July 16, 2015

  • Prep: 30 mins
  • Cook: 40 mins
  • 30 mins

    40 mins

    1 hr 10 mins


Makes 15 Arancini

500g Arborio rice

5 cups lightly salted water

½ tsp saffron threads

100g parmesan cheese, finely grated

3 egg yolks

30g butter, softened

Salt, to season

Extra 2 eggs

2 cups breadcrumbs

2x 500ml bottles Bertolli Light in Taste Olive Oil


2 Tbsp Bertolli Classico Olive Oil

25g butter

1 brown onion, finely diced

75g premium beef mince

75g premium pork mince

½ cup dry white wine

2 Tbsp tomato paste

80g frozen peas

Salt and pepper, to taste

120g mozzarella cheese, cut into 1cm cube


1. Put rice and cold water to the boil in a medium sized saucepan.

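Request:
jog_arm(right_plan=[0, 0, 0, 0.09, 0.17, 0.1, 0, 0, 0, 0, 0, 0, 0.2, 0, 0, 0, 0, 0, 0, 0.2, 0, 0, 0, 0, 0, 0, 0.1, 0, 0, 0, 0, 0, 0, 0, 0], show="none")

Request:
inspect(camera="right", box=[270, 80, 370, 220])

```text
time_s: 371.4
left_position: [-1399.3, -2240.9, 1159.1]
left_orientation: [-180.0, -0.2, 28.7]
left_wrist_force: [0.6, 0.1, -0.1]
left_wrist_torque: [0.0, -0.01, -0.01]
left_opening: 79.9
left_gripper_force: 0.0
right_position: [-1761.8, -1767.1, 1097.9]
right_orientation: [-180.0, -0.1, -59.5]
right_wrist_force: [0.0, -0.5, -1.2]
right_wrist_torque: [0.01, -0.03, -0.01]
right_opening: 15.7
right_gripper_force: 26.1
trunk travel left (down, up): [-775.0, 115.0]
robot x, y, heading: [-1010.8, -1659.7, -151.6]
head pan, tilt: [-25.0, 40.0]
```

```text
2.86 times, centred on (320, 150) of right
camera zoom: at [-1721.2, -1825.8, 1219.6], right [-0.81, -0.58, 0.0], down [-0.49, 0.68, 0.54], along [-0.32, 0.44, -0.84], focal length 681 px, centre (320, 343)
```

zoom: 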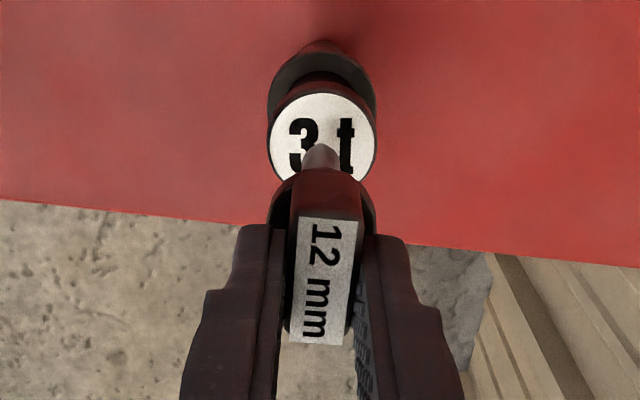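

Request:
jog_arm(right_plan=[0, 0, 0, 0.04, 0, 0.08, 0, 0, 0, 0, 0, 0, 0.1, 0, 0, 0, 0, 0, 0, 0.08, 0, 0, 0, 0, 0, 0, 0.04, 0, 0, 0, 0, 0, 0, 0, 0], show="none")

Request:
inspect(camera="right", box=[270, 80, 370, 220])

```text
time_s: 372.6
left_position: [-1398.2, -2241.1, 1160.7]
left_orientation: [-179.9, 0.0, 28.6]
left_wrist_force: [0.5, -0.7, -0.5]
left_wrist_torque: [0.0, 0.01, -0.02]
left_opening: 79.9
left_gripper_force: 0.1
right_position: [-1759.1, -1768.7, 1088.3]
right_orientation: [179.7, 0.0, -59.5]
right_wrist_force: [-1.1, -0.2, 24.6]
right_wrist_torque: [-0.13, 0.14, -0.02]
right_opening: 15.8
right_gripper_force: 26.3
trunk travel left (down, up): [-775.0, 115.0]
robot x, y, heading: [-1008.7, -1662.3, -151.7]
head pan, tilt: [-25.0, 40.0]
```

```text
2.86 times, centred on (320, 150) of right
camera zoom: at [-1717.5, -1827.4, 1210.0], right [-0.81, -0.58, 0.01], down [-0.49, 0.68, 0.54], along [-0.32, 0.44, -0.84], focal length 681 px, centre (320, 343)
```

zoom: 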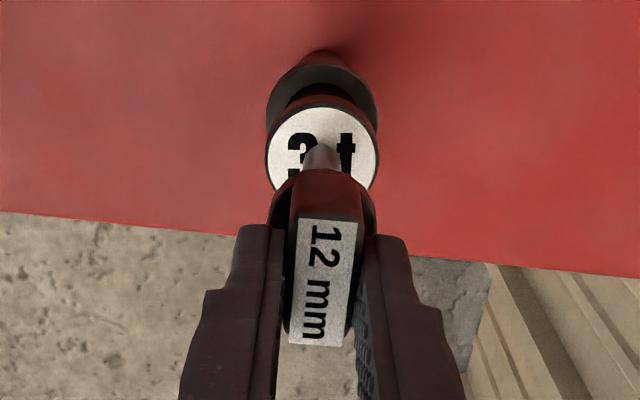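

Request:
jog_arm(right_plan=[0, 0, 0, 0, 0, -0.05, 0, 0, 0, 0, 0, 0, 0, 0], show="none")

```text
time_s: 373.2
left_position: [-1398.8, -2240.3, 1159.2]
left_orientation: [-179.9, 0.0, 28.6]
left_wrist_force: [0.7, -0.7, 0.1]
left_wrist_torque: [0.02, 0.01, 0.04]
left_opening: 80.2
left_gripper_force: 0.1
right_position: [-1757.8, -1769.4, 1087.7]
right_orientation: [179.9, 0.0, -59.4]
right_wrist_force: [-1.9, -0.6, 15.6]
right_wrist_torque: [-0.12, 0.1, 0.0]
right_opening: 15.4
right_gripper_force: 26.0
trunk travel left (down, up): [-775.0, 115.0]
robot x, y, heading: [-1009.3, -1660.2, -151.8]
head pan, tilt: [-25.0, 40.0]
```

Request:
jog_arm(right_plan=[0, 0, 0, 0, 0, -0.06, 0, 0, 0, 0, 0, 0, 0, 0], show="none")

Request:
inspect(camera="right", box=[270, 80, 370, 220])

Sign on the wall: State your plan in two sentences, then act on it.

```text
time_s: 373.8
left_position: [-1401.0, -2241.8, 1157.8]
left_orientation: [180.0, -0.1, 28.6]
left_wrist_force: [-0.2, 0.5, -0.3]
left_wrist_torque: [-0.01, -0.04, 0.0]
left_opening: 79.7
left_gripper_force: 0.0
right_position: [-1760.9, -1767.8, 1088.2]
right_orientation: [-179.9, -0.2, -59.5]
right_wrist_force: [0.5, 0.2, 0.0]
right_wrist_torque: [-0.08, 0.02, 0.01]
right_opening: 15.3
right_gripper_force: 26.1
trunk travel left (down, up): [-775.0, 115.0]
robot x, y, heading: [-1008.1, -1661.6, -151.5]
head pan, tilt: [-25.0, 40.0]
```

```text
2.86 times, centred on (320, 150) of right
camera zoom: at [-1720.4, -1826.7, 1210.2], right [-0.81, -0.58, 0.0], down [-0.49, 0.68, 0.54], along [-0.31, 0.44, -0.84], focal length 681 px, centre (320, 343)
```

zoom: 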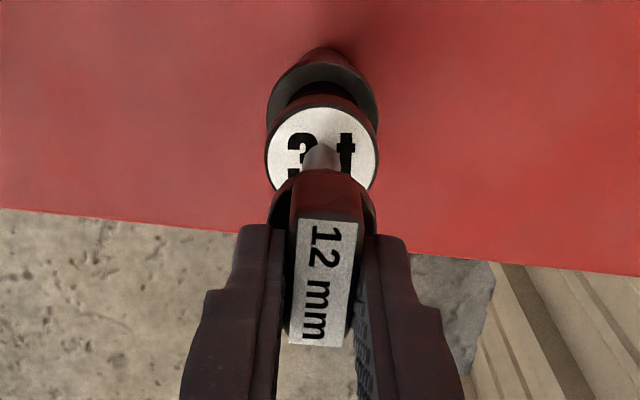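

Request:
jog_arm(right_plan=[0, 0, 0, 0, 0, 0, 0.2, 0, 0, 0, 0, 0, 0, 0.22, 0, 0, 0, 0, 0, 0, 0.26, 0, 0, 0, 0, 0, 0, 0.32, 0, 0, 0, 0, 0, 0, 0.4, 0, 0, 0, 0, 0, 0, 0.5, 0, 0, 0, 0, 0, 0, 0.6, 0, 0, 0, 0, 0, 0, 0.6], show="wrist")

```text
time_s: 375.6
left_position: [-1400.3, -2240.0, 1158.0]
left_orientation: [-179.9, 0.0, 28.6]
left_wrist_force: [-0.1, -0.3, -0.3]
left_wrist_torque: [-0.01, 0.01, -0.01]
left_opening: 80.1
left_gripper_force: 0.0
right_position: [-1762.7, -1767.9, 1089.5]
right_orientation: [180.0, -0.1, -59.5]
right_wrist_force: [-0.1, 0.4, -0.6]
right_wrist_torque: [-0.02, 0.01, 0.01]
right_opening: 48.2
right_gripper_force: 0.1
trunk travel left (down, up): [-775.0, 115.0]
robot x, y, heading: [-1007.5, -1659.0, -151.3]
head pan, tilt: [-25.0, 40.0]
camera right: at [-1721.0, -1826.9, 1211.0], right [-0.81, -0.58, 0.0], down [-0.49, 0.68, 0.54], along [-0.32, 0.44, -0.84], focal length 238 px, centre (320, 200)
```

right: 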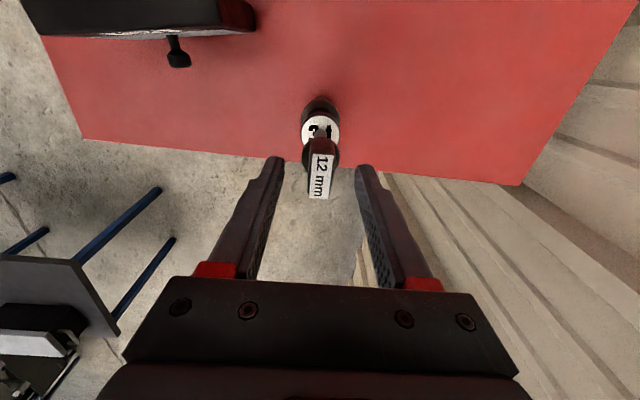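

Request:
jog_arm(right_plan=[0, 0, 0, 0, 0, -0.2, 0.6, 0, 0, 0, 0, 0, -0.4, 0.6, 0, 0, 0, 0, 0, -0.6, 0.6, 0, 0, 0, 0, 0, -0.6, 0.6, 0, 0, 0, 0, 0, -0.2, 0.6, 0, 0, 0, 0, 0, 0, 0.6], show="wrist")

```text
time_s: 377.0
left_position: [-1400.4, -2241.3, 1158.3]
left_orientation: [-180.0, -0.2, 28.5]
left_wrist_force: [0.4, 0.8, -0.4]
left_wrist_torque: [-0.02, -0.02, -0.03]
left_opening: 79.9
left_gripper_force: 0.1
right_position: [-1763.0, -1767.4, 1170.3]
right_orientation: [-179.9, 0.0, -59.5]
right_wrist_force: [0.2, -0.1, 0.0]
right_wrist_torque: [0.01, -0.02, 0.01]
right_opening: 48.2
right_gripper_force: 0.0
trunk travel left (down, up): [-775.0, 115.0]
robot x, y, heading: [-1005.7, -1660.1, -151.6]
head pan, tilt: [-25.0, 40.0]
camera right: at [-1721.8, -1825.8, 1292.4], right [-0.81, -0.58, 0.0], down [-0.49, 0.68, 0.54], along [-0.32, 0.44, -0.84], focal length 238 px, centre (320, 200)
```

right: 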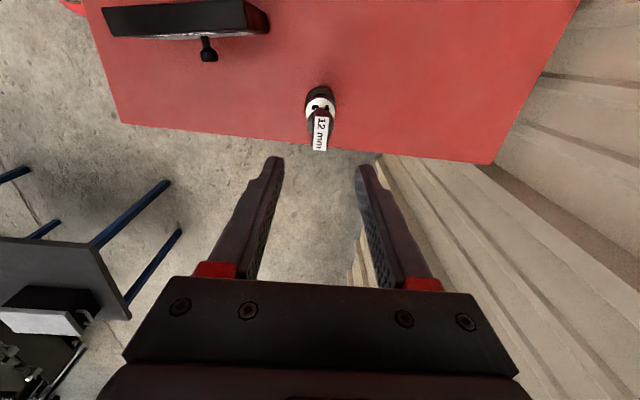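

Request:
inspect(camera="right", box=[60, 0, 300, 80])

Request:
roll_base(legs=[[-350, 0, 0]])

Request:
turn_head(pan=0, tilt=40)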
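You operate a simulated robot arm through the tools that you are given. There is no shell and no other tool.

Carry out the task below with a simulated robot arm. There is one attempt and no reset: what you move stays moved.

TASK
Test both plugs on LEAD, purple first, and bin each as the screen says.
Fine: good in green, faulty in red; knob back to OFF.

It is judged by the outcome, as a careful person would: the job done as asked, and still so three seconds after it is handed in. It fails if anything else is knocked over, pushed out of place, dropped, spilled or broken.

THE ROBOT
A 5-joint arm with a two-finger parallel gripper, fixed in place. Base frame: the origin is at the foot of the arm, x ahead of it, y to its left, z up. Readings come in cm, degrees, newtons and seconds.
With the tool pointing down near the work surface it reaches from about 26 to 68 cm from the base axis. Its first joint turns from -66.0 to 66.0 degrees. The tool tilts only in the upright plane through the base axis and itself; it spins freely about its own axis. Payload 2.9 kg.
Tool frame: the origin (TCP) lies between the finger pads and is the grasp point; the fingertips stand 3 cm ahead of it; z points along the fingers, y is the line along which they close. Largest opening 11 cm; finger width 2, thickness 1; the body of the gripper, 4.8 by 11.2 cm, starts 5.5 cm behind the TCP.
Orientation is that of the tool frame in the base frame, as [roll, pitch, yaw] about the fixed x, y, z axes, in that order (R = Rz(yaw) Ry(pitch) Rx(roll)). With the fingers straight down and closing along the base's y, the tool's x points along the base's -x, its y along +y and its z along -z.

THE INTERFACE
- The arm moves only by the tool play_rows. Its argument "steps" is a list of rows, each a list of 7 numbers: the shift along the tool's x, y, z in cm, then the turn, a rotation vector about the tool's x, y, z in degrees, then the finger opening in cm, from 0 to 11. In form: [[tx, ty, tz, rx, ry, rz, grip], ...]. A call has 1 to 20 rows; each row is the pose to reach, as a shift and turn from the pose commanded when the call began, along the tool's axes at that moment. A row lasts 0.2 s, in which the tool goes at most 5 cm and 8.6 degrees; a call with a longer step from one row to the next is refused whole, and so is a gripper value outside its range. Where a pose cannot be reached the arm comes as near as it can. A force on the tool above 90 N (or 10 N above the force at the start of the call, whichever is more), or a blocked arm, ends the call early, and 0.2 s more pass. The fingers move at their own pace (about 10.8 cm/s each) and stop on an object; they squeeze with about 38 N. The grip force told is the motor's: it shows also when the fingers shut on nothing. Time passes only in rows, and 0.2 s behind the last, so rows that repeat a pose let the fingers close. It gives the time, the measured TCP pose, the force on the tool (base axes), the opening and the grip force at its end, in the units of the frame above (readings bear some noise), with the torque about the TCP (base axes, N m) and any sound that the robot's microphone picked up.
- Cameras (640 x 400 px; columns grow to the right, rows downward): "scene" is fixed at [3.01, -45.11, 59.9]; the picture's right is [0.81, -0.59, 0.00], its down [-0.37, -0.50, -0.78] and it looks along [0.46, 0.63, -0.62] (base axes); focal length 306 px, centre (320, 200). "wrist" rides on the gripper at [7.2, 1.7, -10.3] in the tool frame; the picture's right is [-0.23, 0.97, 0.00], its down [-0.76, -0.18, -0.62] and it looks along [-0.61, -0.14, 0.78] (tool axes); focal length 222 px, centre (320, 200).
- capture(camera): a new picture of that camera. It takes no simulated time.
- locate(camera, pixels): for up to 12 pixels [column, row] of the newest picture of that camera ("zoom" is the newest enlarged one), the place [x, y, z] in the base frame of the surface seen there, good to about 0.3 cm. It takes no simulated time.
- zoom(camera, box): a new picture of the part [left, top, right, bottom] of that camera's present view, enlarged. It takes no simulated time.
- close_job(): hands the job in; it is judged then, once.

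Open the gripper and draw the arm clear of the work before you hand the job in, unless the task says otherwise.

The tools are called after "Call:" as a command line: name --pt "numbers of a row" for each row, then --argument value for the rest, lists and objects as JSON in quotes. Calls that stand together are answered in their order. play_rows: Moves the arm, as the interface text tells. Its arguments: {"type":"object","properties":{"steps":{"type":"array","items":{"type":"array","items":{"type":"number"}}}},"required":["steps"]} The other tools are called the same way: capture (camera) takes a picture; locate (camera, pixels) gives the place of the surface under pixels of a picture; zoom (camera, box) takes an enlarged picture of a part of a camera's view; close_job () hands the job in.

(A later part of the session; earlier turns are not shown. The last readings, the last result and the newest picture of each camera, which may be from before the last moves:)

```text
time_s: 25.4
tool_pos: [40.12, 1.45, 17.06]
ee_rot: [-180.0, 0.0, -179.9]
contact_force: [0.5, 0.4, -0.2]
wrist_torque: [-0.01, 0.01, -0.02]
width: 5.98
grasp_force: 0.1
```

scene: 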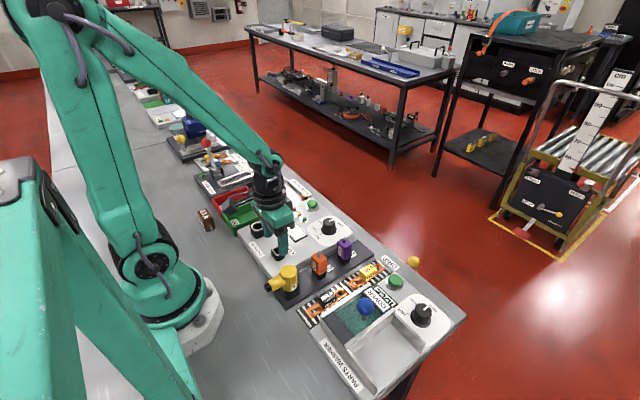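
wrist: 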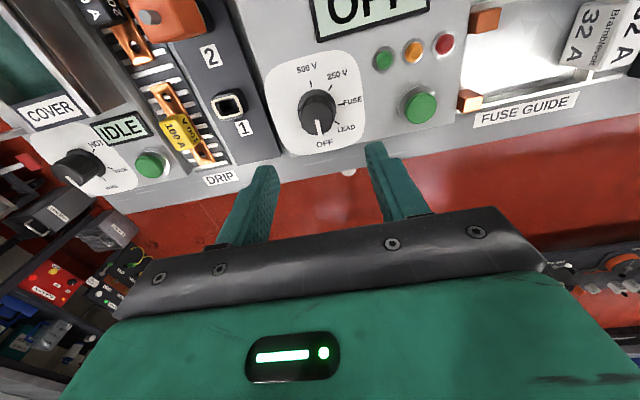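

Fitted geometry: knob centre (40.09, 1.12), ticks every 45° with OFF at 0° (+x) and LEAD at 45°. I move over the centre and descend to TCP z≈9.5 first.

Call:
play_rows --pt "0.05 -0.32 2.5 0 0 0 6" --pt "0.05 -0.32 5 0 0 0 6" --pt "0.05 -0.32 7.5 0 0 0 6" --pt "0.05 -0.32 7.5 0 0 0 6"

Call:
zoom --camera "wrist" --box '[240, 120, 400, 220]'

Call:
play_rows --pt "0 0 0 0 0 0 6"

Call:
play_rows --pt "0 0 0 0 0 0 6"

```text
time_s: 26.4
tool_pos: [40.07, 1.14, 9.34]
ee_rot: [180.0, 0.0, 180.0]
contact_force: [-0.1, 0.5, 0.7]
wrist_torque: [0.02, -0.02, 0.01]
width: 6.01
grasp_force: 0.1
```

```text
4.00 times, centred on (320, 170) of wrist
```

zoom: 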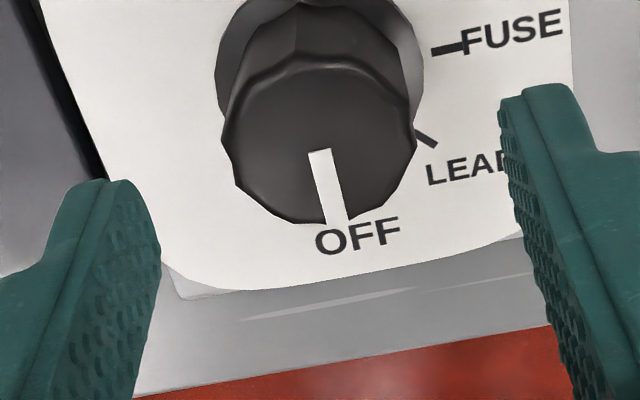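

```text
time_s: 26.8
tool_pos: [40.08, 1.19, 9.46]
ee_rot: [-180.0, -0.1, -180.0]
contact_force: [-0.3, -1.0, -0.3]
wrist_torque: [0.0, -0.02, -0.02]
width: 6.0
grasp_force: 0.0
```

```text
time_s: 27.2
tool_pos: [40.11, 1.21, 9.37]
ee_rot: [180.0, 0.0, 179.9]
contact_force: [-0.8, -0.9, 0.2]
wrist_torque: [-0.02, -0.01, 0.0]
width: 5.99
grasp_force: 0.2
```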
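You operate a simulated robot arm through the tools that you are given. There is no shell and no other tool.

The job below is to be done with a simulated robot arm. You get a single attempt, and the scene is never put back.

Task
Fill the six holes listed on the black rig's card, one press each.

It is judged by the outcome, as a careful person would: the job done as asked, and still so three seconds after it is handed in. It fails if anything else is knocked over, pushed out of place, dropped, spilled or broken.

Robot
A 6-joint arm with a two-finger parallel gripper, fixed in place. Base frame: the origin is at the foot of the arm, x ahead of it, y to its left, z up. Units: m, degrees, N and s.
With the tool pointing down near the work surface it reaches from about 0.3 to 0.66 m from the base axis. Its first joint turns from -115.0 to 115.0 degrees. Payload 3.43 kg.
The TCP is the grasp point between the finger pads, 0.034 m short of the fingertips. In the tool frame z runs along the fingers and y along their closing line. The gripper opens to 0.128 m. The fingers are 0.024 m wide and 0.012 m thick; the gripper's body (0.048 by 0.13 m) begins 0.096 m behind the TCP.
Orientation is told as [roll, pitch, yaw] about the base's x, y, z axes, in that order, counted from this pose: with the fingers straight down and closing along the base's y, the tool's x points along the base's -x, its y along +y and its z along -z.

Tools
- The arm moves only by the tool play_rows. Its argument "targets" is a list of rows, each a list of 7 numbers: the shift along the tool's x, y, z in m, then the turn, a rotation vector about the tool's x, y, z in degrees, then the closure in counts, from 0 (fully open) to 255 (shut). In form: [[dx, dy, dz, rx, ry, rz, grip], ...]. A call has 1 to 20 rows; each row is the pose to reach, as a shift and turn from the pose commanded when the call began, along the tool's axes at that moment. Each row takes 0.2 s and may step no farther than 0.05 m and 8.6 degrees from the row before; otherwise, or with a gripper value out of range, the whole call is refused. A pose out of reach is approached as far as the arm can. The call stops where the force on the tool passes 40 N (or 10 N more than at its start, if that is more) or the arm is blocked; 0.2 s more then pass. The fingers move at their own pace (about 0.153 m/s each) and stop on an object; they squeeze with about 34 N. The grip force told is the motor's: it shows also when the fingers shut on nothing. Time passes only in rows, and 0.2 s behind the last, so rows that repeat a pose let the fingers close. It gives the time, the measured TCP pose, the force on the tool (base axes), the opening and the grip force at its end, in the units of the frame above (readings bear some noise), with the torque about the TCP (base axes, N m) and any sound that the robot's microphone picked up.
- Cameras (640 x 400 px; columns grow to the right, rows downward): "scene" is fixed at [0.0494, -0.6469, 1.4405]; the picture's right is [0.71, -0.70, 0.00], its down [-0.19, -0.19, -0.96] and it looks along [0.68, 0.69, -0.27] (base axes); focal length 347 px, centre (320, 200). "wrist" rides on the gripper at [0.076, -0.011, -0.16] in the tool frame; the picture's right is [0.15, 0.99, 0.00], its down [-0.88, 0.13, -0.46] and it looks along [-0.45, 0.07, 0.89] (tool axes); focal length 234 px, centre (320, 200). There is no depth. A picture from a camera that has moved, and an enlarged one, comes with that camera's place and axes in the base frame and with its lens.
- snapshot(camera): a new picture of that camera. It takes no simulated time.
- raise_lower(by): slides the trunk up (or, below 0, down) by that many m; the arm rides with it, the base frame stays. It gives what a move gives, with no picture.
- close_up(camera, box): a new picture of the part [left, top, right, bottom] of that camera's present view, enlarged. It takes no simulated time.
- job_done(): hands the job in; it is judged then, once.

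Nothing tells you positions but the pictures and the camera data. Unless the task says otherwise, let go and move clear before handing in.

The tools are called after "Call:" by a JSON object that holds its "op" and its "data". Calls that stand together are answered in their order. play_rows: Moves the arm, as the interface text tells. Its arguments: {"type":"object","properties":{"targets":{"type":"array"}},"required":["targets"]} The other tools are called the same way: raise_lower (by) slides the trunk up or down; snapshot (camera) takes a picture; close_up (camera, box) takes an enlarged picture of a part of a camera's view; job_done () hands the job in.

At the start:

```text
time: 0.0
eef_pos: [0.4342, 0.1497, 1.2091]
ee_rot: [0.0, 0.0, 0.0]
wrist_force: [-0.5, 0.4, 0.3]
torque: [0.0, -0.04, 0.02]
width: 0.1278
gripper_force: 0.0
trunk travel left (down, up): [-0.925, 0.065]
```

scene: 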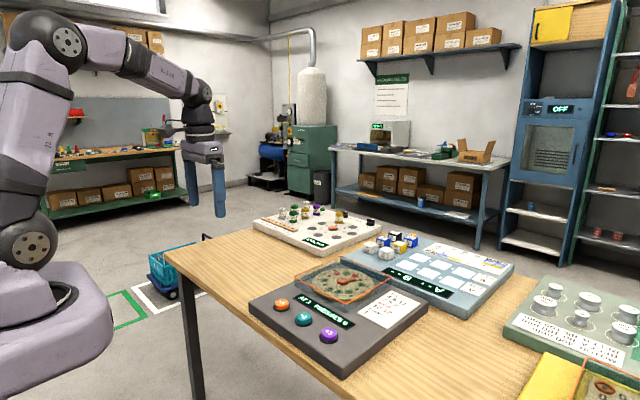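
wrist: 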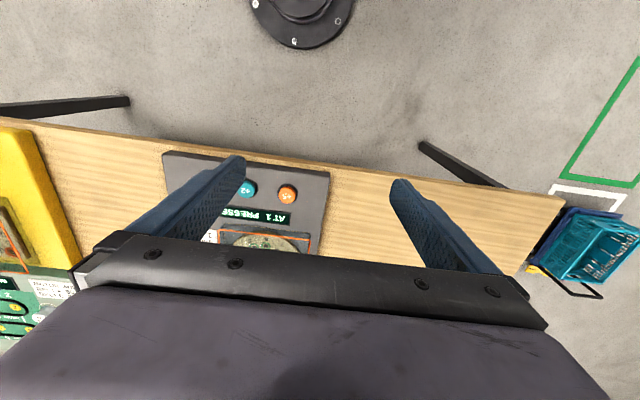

Reduce heat to medium high for 10 minutes. Reduce heat to low and cover for 5 minutes. Remove rice from heat and cover.

2. Soak saffron threads in a tablespoon of hot water for 5 minutes. Then add this saffron mixture, parmesan, egg yolks and butter to rice and stir until combined. Spread rice mixture evenly on a baking tray to cool.

3. To make the filling, brown the onion in a medium frying pan with Bertolli Classico Olive Oil and butter. Add mince and stir until browned. Add wine and continue cooking until evaporated. Stir in tomato paste and frozen peas, cooking for 2 minutes. Add salt and pepper to taste and leave to cool.

4. When the rice is cold, scoop a quarter of a cup into the palm of your hand and flatten. Shape the rice into a cup and spoon in one tablespoon of mince and 3-4 cubes of cheese. Flatten one tablespoon of rice mixture into a flat disc to cover filling. Form into a round ball with wet hands. Place arancini onto a baking tray. Repeat with remaining rice and filling.

5. Whisk eggs in a small bowl. Put breadcrumbs into a medium bowl. Coat arancini with egg and breadcrumbs.

6. Pour two bottles of Bertolli Light in Taste Olive Oil into a small deep saucepan and place over a medium heat. When hot, add 2 arancini and fry for 3 minutes or until golden. Transfer to a tray lined with paper towel. Cook remaining arancini. Enjoy hot or, if you prefer, at room temperature!